What to produce:
Your task is to copy each line that has the word "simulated".

Stored data:
________________

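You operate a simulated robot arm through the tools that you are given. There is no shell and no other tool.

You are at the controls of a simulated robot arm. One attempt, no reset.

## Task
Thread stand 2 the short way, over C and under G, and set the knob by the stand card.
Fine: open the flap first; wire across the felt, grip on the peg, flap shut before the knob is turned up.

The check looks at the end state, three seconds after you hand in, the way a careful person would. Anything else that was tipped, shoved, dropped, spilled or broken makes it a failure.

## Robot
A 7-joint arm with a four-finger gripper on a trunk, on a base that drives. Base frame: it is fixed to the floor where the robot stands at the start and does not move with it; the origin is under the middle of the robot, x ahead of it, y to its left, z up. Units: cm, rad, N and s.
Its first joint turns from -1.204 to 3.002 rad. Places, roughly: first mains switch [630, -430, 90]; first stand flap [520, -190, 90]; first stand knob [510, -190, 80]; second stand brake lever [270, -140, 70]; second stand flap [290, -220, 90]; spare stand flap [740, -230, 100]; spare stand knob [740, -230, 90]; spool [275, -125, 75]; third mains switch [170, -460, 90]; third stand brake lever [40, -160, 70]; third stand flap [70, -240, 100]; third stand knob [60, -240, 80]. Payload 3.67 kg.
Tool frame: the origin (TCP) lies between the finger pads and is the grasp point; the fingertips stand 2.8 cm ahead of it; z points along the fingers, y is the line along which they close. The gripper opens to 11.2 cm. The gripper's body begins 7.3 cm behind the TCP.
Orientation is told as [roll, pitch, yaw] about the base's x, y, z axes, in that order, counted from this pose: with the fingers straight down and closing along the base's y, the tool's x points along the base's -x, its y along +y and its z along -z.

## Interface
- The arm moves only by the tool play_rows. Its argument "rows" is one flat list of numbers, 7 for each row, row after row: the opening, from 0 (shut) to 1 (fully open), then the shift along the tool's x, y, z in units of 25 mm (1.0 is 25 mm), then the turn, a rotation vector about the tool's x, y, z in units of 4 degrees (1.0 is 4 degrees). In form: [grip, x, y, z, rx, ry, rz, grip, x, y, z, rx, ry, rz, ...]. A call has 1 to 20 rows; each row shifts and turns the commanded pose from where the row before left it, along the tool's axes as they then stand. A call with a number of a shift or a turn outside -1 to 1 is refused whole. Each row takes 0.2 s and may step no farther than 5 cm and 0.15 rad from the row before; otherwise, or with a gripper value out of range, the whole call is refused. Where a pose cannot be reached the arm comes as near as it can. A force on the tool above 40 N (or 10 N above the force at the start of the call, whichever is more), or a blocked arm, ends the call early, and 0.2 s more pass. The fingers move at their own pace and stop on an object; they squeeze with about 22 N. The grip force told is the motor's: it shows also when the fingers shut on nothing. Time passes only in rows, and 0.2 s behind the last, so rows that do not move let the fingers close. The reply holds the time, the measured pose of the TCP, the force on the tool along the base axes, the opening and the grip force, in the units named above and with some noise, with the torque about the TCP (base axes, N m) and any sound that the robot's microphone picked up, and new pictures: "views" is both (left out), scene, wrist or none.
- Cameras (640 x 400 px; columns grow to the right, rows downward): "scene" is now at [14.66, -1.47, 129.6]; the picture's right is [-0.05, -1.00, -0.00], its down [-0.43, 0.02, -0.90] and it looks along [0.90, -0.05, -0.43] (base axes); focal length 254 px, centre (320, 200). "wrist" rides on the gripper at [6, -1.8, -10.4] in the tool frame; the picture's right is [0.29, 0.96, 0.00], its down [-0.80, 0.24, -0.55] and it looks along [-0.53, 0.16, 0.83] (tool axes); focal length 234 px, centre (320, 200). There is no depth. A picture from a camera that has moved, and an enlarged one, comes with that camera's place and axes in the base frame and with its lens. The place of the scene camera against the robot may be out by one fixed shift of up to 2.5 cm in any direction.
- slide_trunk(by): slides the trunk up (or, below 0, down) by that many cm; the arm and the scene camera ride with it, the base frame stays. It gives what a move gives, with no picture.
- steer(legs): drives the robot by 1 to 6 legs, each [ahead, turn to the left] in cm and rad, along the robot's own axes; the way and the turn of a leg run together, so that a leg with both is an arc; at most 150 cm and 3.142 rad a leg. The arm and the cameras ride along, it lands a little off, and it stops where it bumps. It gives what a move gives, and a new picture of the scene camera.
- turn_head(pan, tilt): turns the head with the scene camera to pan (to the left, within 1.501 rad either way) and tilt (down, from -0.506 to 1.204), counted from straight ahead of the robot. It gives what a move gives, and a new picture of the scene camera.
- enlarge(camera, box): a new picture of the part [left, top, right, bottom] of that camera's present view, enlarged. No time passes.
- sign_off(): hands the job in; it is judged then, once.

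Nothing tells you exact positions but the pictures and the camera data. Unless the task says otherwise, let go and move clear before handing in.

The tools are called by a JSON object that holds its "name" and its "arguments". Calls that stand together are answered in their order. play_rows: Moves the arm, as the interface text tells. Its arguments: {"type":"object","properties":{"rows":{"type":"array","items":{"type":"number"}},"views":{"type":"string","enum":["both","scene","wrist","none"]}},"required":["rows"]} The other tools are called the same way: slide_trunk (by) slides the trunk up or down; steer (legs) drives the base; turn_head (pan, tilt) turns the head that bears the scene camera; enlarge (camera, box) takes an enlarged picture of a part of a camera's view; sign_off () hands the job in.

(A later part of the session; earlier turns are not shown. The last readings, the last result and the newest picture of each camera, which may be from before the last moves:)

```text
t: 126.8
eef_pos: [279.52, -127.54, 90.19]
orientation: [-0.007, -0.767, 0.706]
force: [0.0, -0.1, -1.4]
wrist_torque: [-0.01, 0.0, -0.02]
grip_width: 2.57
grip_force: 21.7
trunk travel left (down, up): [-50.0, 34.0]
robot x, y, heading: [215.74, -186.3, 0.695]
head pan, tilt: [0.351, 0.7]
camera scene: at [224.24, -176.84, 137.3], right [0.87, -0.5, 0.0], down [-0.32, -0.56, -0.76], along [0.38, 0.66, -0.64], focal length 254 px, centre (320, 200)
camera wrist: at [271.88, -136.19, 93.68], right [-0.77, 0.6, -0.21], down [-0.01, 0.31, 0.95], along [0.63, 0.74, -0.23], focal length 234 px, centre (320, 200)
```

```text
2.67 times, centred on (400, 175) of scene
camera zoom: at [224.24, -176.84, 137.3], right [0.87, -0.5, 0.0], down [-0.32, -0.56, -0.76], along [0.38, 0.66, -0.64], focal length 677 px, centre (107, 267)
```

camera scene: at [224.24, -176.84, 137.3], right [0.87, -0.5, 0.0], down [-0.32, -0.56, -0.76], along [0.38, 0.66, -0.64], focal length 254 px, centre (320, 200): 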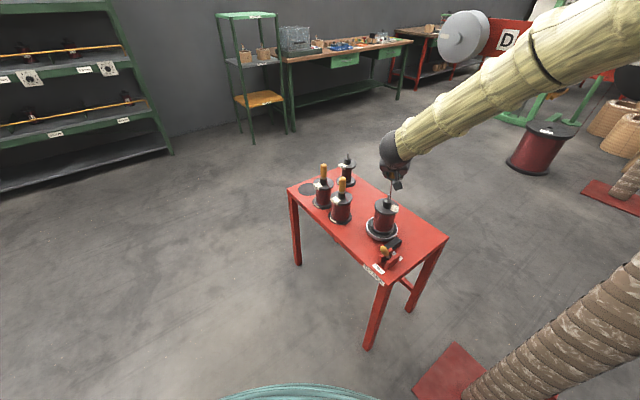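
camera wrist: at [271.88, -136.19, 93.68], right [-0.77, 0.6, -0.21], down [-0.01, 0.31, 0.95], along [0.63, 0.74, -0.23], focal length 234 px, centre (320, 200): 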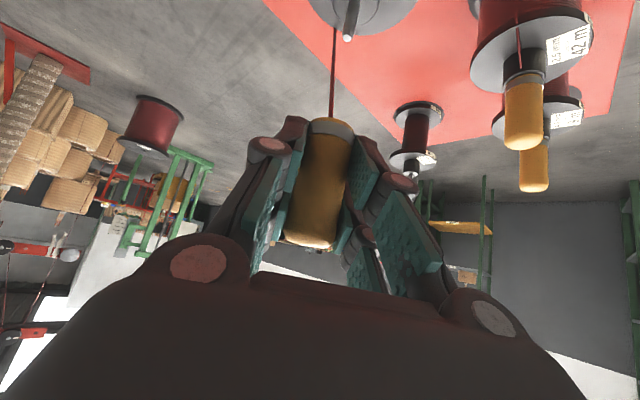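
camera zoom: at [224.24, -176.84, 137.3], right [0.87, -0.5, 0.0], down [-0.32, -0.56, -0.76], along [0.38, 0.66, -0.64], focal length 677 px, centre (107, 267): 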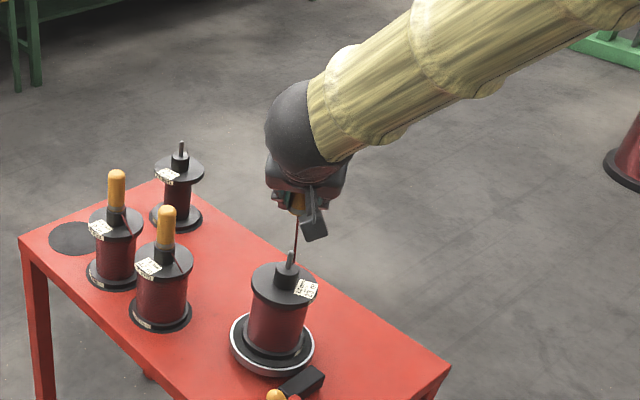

________________

Output below:
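You operate a simulated robot arm through the tools that you are given. There is no shell and no other tool.
You are at the controls of a simulated robot arm. One attempt, no reset.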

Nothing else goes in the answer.